Sein Umfeld behandelt ihn, als wäre er gar nicht im Raum.  Freunde und Bekannte fühlen sich gänzlich unwohl in seiner Nähe und die Besuche werden weniger, bis sie gänzlich ausbleiben.

Ein zentraler Bestandteil der Geschichte ist der schöne Vorgarten des Hauses. Dieser wurde von Ogis Frau im übertriebenen Maße gehegt und gepflegt. Es scheint, als würde sie ihr Scheitern im Leben damit kompensieren. Nach ihrem Tod übernimmt die Schwiegermutter die Gartenpflege, oder um es treffender auszudrücken – die Verunstaltung. Sie gräbt wie besessen ein riesiges Loch und bringt damit ihre innersten Gefühle und die Schuldzuweisung Ogi gegenüber zum Ausdruck. Der Kleingarten wird damit zu einem Hauptbestandteil der Geschichte und spiegelt das Innenleben der zwei Frauen wider.

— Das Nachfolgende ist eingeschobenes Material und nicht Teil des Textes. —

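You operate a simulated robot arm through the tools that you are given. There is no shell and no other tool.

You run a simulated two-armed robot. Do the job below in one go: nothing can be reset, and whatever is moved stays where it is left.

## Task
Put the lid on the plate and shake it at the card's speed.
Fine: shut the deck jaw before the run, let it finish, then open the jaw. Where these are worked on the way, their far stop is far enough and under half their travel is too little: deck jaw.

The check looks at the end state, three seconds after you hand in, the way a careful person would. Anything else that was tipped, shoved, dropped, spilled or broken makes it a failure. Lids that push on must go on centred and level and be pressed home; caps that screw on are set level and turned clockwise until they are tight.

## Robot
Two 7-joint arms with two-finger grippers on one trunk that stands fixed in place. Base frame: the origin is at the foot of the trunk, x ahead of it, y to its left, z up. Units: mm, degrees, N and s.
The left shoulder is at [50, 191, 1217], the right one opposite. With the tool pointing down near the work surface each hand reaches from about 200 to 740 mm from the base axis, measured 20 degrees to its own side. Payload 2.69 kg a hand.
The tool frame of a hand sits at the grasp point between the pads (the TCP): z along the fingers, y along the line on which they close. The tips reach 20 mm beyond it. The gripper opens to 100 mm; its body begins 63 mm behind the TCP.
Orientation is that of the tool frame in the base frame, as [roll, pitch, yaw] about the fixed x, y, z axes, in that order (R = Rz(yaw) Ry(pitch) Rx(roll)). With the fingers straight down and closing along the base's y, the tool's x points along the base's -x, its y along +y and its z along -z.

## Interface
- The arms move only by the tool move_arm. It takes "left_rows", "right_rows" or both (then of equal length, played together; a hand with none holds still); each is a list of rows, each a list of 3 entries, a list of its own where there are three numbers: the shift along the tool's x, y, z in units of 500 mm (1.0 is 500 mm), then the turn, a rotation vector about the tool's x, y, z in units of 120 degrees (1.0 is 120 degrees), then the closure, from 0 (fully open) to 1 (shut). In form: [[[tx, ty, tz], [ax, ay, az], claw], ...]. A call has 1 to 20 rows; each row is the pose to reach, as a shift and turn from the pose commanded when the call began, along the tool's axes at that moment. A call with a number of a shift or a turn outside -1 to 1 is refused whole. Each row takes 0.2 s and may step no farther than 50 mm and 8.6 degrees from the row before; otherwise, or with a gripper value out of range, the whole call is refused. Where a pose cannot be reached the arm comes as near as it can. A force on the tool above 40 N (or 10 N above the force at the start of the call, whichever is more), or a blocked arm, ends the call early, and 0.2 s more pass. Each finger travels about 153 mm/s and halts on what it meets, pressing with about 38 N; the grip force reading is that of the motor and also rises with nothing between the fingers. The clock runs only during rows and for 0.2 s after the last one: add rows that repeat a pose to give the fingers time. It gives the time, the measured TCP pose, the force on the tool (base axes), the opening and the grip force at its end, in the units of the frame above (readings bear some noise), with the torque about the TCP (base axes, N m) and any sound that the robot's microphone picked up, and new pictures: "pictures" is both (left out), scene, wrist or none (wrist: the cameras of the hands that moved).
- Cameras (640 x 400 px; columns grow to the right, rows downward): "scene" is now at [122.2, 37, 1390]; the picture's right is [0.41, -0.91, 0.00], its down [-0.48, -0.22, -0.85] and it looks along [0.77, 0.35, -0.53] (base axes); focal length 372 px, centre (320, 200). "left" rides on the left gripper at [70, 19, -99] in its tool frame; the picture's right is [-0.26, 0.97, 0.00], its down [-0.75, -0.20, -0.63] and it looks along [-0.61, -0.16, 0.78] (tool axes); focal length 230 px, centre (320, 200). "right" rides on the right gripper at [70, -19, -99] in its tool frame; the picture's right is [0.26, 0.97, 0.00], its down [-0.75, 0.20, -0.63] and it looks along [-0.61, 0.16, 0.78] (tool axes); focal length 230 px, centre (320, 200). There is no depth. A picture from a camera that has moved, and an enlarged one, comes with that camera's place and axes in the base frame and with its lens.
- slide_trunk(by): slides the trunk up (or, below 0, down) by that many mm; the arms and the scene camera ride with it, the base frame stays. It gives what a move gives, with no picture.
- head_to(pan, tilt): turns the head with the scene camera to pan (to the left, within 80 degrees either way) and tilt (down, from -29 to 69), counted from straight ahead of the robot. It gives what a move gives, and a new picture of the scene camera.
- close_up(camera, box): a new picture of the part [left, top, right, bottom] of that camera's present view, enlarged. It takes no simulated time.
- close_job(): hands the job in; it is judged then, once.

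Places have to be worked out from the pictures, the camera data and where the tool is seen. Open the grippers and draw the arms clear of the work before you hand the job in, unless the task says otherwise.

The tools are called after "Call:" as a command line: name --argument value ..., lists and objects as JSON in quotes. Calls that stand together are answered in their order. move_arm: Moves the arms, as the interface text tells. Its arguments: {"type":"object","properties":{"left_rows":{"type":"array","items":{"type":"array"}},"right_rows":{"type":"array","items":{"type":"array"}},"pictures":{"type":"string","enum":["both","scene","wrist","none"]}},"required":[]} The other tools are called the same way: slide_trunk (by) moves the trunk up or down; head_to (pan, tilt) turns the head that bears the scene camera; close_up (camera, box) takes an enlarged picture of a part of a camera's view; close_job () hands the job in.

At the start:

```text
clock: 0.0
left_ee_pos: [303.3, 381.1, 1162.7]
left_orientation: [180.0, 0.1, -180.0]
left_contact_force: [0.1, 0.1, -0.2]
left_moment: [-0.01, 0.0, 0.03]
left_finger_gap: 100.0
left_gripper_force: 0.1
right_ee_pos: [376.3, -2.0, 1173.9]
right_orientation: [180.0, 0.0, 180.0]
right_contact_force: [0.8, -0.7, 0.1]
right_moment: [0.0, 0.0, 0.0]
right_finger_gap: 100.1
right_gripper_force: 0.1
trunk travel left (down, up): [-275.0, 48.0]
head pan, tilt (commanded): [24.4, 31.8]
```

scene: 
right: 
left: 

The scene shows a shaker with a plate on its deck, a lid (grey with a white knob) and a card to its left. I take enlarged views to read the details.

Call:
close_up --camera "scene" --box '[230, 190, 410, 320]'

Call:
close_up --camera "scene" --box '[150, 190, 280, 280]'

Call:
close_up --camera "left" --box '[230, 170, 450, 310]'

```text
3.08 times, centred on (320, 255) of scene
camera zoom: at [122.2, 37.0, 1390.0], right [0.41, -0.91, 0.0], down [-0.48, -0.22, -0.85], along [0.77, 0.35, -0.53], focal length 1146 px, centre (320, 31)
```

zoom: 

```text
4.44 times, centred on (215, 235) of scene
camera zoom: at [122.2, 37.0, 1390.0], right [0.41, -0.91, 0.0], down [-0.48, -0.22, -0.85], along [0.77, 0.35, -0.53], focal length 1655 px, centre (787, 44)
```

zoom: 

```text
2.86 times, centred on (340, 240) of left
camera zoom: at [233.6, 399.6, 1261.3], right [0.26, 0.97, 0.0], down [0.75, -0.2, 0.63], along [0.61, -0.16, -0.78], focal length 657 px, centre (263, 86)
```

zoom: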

Die Beschreibung der Charaktere bleibt oberflächlich, dadurch habe ich nie gänzlich in die Geschichte gefunden. Ogis Frau und deren Mutter wirken auf mich gefühlskalt, sie bleiben für mich Fremde. Auch die Figur Ogis war mir letztlich nicht sehr sympathisch. Die Erinnerungen und Beschreibungen über seine Beziehung zu seiner Frau sind abwertend, die Partnerschaft macht einen insgesamt unglücklichen Eindruck. Überheblich beschreibt er seinen Beruf, und sein Umfeld. Auch während der Ausführung über die Erniedrigungen denen er im Krankenbett ausgesetzt ist, bleibt er für mich unnahbar.

Leider ist das Ende offen. Auch die Frage ob Ogi den Wagen absichtlich gegen die Leitplanke gelenkt hat bleibt ungelöst. Seine unglückliche Beziehung, die wachsende Frustration und seine Trägheit, dagegen etwas zu unternehmen deuten jedoch stark darauf hin. Am Ende bleibt die Botschaft, sein Schicksal in die Hand zu nehmen und das Leben zu genießen, solange man die Möglichkeit dazu hat.

 FAZIT

Ich freute mich auf dieses Buch, da es meine erste südkoreanische Lektüre war. Die Autorin schreibt sehr stimmungsvoll.  Schräge Konstellationen und beengende Situationen schaffen eine Geschichte, die die menschlichen Abgründe auf ungewöhnliche Weise ans Tageslicht bringen.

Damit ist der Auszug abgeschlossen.